There is one great solution to both of these problems. Own them. If, during your research you discover a secret love for isobars and thermoclines and rain shadows, for the sake of all that’s holy: go ahead and write a book about polar meteorology! It’s probably a niche book, but who knows? If you can make it compelling, go forth and prosper. If your setting is at odds with your tone–make a point of that! Use it. Use the crash of the sundappled waves to let your character meditate on deep time, on the size of life. Or make them even more miserable because everyone around them is so happy.

There’s a big secret here, one you should have learned in Creative Writing 101, but probably didn’t. Stories change as we write them. The stories we want to tell change. But you should always stay in control. Know what kind of story you want to write, know what it says. Know that you want it to say that. Be ready to change everything on a moment’s notice–but always make changes you want to make.

What’s most important in your story? The plot? The characters (99% of the time, it’s one of these two)? Then setting should exist only and entirely in service to your plot or your characters. There’s an easy rule for this. Ask yourself, before you start to write, whether your story could take place somewhere else. Whether it would work just as well in Kansas. Or the third planet of Altair. Or under the sea. If so, then your setting isn’t necessary. It’s just there for color and flavor. Those are important things, but they’re not super important, and so your setting can be chopped up, mutilated, or safely ignored as you choose.

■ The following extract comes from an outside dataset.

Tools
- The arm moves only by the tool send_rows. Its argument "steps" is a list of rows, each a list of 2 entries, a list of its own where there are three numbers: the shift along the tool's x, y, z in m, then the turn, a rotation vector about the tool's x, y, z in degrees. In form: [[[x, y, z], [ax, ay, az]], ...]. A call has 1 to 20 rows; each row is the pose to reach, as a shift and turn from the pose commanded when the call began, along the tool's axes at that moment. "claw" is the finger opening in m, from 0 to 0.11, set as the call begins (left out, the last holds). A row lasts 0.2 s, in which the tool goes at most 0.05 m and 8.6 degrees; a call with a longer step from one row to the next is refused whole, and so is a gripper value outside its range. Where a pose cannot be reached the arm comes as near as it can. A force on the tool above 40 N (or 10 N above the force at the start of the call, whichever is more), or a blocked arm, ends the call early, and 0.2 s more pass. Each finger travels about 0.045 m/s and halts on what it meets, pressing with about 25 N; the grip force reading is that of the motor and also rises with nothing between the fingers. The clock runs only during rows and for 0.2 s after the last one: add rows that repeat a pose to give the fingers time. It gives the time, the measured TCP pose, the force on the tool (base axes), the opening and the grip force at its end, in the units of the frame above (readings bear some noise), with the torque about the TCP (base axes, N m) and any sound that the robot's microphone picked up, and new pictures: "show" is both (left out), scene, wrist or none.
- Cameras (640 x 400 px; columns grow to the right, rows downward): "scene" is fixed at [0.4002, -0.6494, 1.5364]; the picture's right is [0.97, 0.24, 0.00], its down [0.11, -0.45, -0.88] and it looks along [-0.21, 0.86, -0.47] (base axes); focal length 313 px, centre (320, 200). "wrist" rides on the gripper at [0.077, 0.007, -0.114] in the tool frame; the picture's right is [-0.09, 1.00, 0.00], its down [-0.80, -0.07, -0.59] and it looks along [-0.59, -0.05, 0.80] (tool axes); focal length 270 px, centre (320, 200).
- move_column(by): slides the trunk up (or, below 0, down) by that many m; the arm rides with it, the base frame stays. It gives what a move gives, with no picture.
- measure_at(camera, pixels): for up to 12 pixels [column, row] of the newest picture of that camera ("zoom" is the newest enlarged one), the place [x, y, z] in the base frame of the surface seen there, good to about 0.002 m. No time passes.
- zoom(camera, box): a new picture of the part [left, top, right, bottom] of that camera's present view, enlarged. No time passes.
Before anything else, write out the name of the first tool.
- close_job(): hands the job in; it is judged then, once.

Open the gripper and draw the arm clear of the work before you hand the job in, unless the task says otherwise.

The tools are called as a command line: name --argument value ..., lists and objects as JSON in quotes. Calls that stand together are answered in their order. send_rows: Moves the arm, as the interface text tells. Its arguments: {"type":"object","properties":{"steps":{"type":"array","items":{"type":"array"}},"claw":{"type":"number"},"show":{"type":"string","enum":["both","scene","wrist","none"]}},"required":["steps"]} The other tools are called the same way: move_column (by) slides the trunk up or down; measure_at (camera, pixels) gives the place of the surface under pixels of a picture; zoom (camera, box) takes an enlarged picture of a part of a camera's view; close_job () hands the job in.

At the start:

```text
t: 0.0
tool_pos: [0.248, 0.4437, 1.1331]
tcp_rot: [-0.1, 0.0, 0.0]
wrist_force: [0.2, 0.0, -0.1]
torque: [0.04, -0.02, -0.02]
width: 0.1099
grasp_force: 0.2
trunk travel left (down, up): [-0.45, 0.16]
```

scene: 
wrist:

Was your answer no? Can your story only take place in one particular setting? Would it seem impossible someplace else? Is this literally the only place in the universe this story could happen? Then suddenly setting is super important. Still–you want to work with it. Not in it. Never, ever let it become more important than the people who inhabit it.

Setting is seductive. It’s incredibly dangerous. Don’t let it take over your story–instead, make it work for you.